What lots of people have pointed out and what I thought when I read the article is that if I order off Amazon in the future I now can't depend on picking up the parcel from the local sorting office. Either I have to go further elsewhere or they will knock on my neighbours door. As it happens, he's quite a nice bloke and will take in my parcel if I'm not there but I don't want a company disturbing my neighbour like this. Effectively, they are co-opting him into helping them with their deliveries for free. The current Royal Mail set-up of dropping off undelivered parcels to their own sorting office (nearly always local) should surely be promoted more as one of its key aspects of consumer appeal.
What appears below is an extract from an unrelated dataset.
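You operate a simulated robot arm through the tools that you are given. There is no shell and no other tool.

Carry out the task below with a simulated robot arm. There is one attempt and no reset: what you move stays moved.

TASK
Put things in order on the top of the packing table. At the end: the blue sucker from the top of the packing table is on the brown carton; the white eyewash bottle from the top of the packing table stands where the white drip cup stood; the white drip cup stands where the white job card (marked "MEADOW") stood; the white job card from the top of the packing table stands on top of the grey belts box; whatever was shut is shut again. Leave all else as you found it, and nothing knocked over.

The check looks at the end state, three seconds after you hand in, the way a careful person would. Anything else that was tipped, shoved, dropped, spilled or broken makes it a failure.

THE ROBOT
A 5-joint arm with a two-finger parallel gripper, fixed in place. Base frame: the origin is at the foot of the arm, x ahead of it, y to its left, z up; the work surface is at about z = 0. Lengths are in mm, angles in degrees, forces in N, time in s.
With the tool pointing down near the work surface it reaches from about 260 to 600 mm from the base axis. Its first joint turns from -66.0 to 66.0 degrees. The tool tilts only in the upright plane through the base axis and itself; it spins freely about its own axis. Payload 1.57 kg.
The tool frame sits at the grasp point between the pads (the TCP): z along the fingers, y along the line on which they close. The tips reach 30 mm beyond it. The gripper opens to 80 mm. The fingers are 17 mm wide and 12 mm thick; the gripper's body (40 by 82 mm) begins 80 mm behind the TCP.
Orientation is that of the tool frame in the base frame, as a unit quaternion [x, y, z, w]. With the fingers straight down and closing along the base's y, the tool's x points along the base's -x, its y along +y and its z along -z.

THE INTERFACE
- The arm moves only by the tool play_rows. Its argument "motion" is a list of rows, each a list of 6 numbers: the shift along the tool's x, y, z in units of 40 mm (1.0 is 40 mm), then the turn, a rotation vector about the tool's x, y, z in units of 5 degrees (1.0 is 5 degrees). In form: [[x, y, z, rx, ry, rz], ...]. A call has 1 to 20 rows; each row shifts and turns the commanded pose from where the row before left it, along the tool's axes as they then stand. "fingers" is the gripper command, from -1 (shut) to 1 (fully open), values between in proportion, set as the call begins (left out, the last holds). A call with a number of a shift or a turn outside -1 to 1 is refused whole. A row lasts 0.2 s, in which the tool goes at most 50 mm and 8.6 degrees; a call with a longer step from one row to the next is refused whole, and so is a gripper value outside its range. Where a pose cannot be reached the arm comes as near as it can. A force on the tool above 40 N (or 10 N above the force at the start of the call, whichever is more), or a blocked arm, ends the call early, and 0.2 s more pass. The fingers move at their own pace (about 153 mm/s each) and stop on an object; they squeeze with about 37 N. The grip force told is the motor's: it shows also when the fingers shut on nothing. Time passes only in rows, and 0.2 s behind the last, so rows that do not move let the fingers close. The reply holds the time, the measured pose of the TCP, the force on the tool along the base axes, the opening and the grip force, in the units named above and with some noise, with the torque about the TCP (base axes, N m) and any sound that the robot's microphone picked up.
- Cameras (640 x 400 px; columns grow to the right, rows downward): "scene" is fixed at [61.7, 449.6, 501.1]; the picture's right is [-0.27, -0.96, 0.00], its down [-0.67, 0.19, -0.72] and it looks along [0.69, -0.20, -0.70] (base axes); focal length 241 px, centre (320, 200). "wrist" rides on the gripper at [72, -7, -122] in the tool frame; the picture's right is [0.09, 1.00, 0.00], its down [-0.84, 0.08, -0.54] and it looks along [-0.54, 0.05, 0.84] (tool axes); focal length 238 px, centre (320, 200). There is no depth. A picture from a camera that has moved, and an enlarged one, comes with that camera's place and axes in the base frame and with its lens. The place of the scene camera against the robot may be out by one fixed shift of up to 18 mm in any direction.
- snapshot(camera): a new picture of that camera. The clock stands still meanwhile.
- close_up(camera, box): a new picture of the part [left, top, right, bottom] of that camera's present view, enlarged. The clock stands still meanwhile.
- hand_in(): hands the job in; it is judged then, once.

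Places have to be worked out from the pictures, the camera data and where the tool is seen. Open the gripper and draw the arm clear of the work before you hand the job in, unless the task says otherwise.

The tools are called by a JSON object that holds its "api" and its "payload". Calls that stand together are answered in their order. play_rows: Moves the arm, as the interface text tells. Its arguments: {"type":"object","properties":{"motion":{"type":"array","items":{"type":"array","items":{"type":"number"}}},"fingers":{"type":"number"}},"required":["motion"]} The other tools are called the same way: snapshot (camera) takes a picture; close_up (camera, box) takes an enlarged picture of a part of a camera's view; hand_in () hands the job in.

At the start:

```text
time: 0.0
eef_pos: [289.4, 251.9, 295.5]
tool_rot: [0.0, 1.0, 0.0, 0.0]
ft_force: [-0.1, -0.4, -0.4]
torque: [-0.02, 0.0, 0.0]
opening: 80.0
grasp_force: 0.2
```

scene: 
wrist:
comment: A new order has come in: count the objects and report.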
What the management and government have been doing over a period of time is destroying the Royal Mail by a thousand cuts - and when it comes to privitisation you'll see all the current management and ex-government ministers sitting on the board making millions in personal profits.
 
it is way more convenient to pick up a parcel from the sorting office down the road, I've had Amazon parcels delivered by courier and it is more difficult to arrange, I have to ring the courier company to make more arrangements for a package I've ordered and already made arrangements for. I'm disappointed in Amazon tbf, and I'm going to tell them that, they've made a fair bit of money off me over the years.
 
According to the radio this morning Amazon are denying that they have cancelled their order with the PostOffice.
 
They don't want the Royal Mail to continue. The point is to wreck it. It's already been deliberately run down so that the "business is uneconomical", by selling off the bits which might have made it economical.

edit: to make clear, "they" here isn't Amazon of course, it's RM management and the government
this ^^ same as BR and lots of others .. then blame the workers .. classic
 
The UK postal service is the only one in Europe that still sorts the majority of it's mail by hand. It has had the equipment to do this mechanically (as happens in Germany, France, Denmark etc) for over a decade, it just hasn't been used because of the 'threat' to jobs. Perhaps if 'the workers' had started dealing with the fact that the service the RM provides is shite 10 years ago they wouldn't be in this position now.
 
£25m doesn't seem an awful lot of money considering the size of Amazon. I never forgave Royal Mail for getting rid of the trains and shoving all the traffic on to the roads and planes because it saved them thruppence or something.
 
What continues to amaze me is that the local newsagent type shops still haven't cottoned on to the fact that courier deliveries have become a major issue for huge numbers of people. If they'd offer a secure drop off & collect for maybe 50p per parcel I reckon they'd boost their trade by dozens of people a week. But I've been saying this for nigh on a decade and they just will not listen!

Looks like they have an interesting idea in Germany: The Packstation, an unattended drop off point that you can select and retrive your parcel using a PIN.

post-20-1122279782.jpg


(Of course, they'd have to build the thing out of Titanium to resist the unwanted attention of vandals in the UK..but this could work, if they were located intelligently)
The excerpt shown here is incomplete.